A heavy metal band whose concerts in Germany and Austria were canceled earlier this year due to their singer’s history of using Nazi symbolism and making racially charged statements will play three major Australian shows in March.
US band Pantera, which has sold tens of millions of albums, is set to headline Knotfest concerts in Melbourne, Sydney and Brisbane, but there are calls for it to be cancelled.
In 2016, the band’s lead singer, Phil Anselmo, performed a Nazi-style salute onstage at a concert in Los Angeles and shouted “white power.”
The band had shows booked in Germany and Austria last May, but the concerts were canceled due to the public backlash against Anselmo.
“At a time when white supremacist activity is skyrocketing in our country, this is the last thing we need,” Dr Dvir Abramovich, chairman of the Anti-Defamation Commission, told Ny Breaking Australia.
Phil Anselmo (pictured left) gave a Nazi-style salute on stage at a concert in Los Angeles and shouted ‘white power’
“It is a kick to the heart of every Holocaust survivor to sell tickets to a band with an artist who has expressed neo-Nazi and anti-Semitic sentiments using the heinous white supremacist gesture.”
After a video of Anselmo’s Nazi salute and commentary circulated online, he initially said he had made a joke about the white wine served to the performers at the event.
“No excuses from me,” he told those who criticized him. “Some of you need to thicken your skin.”
When that failed to stop the backlash, Anselmo apologized and said, “Anyone who knows me and my true nature knows that I don’t believe in that.”
But later in 2016 he told Rolling stone magazine “I think people who look through the lens of race and want to find racism will find it wherever they look.”
It was far from the first time that the singer was accused of racism. Nearly thirty years ago, an MTV interviewer asked him about racist lyrics, and a year later, in 1995, Anselmo told an audience that Pantera concerts were “a white thing.”
Dr. Abramovich pointed out that Anselmo’s lyrics from his other band Superjoint include lines like “no more of the coward Mohammed” and “don’t feel sorry for the Jewish elitists.”
“There can never be any justification for such outrage, and it is difficult to estimate the pain and insult allowing his concert will cause the Jewish and Muslim communities, as well as many Australians.”

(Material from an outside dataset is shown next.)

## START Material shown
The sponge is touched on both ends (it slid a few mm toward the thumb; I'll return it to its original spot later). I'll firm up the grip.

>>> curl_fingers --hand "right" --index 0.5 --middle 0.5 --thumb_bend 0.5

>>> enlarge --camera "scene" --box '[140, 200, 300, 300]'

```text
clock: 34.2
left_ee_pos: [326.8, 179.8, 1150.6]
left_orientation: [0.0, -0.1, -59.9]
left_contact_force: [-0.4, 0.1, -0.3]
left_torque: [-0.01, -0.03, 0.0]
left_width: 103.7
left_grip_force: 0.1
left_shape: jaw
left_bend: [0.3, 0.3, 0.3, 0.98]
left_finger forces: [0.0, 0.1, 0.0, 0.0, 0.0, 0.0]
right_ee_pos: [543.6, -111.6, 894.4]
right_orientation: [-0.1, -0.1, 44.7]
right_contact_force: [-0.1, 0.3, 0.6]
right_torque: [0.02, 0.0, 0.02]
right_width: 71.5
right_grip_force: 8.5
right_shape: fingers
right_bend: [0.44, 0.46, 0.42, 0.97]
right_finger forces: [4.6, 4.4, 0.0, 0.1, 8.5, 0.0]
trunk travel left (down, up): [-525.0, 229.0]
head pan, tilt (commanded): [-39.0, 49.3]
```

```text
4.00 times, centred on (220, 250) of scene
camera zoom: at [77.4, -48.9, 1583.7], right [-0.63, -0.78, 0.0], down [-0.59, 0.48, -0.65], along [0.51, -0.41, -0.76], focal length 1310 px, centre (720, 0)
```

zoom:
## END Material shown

Pantera had shows booked in Germany and Austria last May, but the concerts were canceled due to the public backlash against Anselmo
“Such ugly and divisive behavior has no place here, not now or ever, and we call on organizers and venue owners to immediately cancel the scheduled shows,” Dr Abramovich said.
Pantera has been booked to headline heavy metal festivals at Melbourne’s Flemington Racecourse, Sydney’s Centennial Park and Brisbane’s Showgrounds in March.
The Nazi salute is banned in Victoria, New South Wales and Tasmania.
Ny Breaking Australia has contacted the band, the promoters of Pantera’s Australian tour, the venues they are playing, the police ministers of Victoria, NSW and Queensland and the federal Immigration Minister for comment.